(To do): I need one stretch of the extracted text verbatim, from "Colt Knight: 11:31" to "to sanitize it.".

(Given information):
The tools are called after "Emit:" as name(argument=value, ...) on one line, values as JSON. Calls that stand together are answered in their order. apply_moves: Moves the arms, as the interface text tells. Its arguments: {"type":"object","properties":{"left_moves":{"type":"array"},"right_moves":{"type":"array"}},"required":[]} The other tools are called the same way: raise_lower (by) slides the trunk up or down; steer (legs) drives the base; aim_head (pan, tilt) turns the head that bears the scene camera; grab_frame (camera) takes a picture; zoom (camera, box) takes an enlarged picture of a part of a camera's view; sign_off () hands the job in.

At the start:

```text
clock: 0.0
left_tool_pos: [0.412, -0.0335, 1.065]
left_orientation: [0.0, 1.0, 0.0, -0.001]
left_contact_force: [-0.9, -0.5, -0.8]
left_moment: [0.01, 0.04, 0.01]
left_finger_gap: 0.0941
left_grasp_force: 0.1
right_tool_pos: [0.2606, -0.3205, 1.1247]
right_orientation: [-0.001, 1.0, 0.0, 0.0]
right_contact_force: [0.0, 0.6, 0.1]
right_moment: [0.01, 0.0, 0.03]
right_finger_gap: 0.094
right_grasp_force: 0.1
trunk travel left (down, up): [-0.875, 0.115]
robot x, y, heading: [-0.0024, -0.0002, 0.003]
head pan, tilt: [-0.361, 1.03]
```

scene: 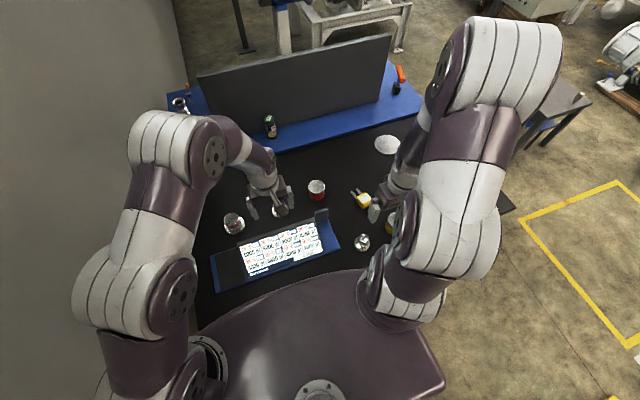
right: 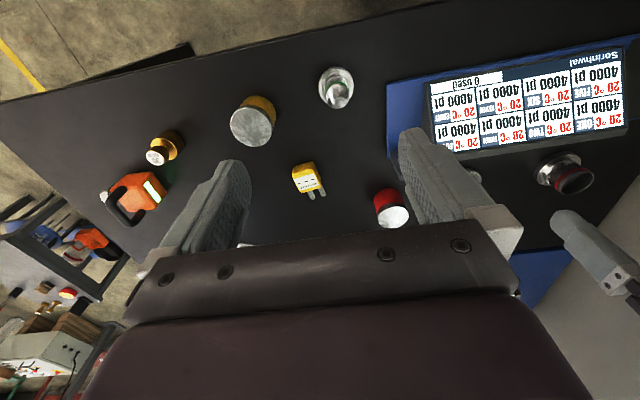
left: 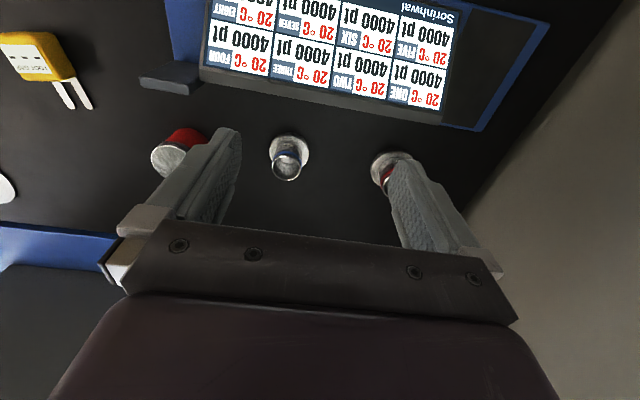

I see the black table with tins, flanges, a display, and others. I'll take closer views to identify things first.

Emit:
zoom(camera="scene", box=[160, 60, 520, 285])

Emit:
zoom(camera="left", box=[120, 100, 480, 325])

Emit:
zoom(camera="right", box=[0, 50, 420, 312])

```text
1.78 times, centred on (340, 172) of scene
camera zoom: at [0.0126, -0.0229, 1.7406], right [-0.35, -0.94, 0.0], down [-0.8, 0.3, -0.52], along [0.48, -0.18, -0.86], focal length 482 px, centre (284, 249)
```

(Extracted text):
Let let’s talk about that a little bit. So what are some of the the biggest hurdles when it comes to opening a meat processing plant? So we’ve got one that no one ever thinks about is wastewater disposal.

Gregg Rentfrow: 11:21

Yes. Yep.

Colt Knight: 11:22

And then we’ve got, well, what do we do with the awful Mhmm. The hides? Because there’s no market…

Gregg Rentfrow: 11:28

There’s no market for hides. Yeah. Yeah.

Colt Knight: 11:31

And then The

Gregg Rentfrow: 11:31

The price of leather hasn’t gone down. Yeah.

Colt Knight: 11:34

And then it’s like, what are and then we’ve got all the sanitation. We have to build the building around being able to sanitize it.

Gregg Rentfrow: 11:42

Oh, yeah.

Colt Knight: 11:42

Day to day basis.

Gregg Rentfrow: 11:43


Colt Knight: 11:44

Yeah. And then the other big hurdle that I find working with processor, especially here in Maine, is what we call HACCP planning. Yes. Yep. And so maybe you could walk us through Sure. Through those four aspects that are really bottlenecking starting new facilities.

(Result):
Colt Knight: 11:31

And then The

Gregg Rentfrow: 11:31

The price of leather hasn’t gone down. Yeah.

Colt Knight: 11:34

And then it’s like, what are and then we’ve got all the sanitation. We have to build the building around being able to sanitize it.